Oswald in Comics
Oswald the Lucky Rabbit was a 1927 creation of Walt Disney and the immediate predecessor to Mickey Mouse. However Walt lost the rights to the character when he left Universal Studios. Universal had commissioned the creation of the series and distributed the film. By laws of the time it was allowed to keep the character and assign its films to other animation studios. So production of the Oswald shorts was transferred first to the Winkler Studio and then to the Walter Lantz Studio.
In all 192 Oswald shorts were released between 1927 and 1943. While initially successful, the Oswald series was canceled as its popularity had declined by the 1940s. The character was given a cameo appearance in a 1951 Woody Woodpecker film but that was his last appearance in an animated film.
The character was redesigned by Lantz studio artist Manuel Moreno, inspired by a rabbit from the short Fox and the Rabbit (1935), his new design debuted in Case of the Lost Sheep (1935), this look would be more appropriate with the colorization in cartoons and also in comics.
Oswald had more endurance as a comic book character.
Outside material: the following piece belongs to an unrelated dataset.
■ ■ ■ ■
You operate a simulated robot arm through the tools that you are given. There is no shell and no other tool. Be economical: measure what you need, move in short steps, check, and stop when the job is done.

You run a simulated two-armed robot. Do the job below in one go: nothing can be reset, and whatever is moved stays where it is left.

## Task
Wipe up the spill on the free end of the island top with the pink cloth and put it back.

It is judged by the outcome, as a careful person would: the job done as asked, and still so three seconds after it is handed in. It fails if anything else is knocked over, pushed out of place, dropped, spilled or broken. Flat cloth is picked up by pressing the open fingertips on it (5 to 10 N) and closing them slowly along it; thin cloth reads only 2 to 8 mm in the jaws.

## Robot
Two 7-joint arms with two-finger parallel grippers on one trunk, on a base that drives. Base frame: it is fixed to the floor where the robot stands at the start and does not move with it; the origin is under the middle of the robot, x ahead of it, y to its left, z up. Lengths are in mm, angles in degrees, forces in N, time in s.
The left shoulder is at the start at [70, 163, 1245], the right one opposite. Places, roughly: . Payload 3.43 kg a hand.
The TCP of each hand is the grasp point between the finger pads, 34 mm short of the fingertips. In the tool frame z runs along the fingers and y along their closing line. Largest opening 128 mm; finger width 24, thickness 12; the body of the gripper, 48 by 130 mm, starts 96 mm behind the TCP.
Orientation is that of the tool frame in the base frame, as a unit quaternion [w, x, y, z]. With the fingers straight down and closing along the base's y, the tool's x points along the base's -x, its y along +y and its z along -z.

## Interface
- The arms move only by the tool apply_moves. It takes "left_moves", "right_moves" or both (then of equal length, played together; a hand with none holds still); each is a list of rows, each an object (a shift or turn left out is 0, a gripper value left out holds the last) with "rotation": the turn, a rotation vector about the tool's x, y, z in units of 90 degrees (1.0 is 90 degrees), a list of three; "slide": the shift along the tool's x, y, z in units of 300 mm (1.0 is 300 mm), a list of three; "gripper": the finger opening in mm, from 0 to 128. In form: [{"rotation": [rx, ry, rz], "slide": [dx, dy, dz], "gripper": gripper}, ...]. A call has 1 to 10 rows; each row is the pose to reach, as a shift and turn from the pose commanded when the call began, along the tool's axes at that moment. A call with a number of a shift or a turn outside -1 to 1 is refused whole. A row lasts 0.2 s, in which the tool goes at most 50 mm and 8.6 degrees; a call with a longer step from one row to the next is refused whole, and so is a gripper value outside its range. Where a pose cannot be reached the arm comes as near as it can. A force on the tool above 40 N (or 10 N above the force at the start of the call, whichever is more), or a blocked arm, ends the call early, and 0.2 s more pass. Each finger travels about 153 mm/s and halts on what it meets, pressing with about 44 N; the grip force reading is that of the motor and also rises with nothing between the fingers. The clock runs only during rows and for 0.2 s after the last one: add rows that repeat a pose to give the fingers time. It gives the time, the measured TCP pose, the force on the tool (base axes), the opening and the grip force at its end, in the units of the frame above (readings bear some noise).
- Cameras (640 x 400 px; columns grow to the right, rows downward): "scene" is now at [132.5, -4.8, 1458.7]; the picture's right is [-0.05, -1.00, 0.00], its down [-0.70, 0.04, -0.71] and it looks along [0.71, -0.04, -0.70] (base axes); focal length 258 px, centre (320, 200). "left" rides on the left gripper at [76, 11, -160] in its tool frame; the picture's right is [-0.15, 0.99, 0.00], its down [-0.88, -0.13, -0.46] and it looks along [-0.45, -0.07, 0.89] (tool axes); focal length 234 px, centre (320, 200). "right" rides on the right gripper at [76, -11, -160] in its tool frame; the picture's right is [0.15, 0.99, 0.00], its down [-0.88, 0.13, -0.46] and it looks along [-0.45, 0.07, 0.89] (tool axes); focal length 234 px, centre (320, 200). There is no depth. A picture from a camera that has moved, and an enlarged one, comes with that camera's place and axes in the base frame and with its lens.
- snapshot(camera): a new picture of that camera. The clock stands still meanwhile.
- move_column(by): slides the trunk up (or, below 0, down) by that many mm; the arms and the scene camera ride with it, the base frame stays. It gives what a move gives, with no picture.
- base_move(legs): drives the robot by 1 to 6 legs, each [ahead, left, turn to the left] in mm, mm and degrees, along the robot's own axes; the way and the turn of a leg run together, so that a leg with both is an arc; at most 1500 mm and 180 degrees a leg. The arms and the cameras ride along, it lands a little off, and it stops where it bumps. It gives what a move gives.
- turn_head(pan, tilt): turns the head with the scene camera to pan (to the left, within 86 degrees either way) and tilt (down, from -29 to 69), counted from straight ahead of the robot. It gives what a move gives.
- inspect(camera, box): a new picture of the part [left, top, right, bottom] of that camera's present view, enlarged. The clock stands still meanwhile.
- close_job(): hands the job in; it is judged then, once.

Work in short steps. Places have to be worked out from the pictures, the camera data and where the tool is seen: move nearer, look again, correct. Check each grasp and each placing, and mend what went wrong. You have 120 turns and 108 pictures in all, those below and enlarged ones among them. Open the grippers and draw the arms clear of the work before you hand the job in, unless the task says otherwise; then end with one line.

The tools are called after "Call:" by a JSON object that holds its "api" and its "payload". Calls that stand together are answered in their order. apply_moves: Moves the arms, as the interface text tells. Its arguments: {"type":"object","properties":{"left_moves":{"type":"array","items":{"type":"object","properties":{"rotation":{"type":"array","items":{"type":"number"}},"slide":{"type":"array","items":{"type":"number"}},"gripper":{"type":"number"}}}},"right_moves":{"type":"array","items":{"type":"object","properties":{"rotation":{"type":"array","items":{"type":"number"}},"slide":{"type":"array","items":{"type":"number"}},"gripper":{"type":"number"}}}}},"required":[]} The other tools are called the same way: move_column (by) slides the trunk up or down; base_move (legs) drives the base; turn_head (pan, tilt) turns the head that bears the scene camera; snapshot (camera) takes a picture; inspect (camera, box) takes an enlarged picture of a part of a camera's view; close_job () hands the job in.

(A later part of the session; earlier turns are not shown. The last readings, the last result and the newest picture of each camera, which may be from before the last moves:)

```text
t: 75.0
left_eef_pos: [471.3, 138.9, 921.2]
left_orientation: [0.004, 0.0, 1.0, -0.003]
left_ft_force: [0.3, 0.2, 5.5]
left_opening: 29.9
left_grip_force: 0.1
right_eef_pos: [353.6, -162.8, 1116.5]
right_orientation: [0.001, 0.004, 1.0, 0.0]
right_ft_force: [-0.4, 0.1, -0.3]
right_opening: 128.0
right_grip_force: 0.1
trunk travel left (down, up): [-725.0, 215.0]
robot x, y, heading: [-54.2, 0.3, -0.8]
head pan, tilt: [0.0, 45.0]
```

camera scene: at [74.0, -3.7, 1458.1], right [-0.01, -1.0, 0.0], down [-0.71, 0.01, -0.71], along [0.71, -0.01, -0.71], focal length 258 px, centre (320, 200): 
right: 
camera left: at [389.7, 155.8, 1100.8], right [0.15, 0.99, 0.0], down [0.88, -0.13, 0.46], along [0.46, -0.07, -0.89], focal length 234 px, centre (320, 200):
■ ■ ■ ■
He had been licensed to the company later known as DC back in 1935 and had his first appearance there in the pages of "New Fun" #1. However DC ended his series in 1936.
The Walter Lantz Studio then licensed him to Dell Comics along with other of its properties. Dell published stories starring him from 1942 to the early 1960s. The Walter Lantz characters were also licensed to comic book companies outside the United States and Oswald kept making appearances for decades. However his status was not as prominent as Woody Woodpecker and his supporting cast. Oswald was becoming obscure.
In Bonkers story The Temple of Doom published in Disney Adventures #03, 1995, there is a black and white rabbit named Nimrod who appears to replace Oswald.
In 1999, Universal Studios released a new series of Woody Woodpecker: The New Woody Woodpecker Show, although Oswald did not appear, it did have licensed products and comics, having a look close to the original and the color blue.
In the Dennis the Duck episode of House of Mouse, the duck of the same name also appears to be a replacement for Oswald.
In 2006, Universal Studios traded the rights to Oswald back to the Walt Disney Company in exchange for releasing broadcaster Al Michaels from his contract. Disney then gained full rights to the 26 Oswald films created by its founder back in the 1920s. They were able to release all of them on DVD in 2007 and started selling Oswald merchandise. Meanwhile Universal has kept the rights to the other 176 Oswald films and includes some of them in its own DVD releases.
Oswald made his return as a character in the video game Epic Mickey as well as his return to comics in the graphic novel based on the game.
As the first forgotten Disney character, Oswald became the leader of the world of other forgotten and underrated Disney cartoons, making it resemble old Disneyland, with statues of him replacing Mickey. After his world became a wasteland by the Phantom Blot, Oswald went into hiding as was forced to help Mickey, his successor and younger brother, to reclaim his wasteland. Throughout the game, Mickey must also attempt to redeem himself to the wasteland as well as the brother he never knew he had.
In the upcoming sequel to Epic Mickey it's been confirmed that Oswald shall be a playable character alongside Mickey.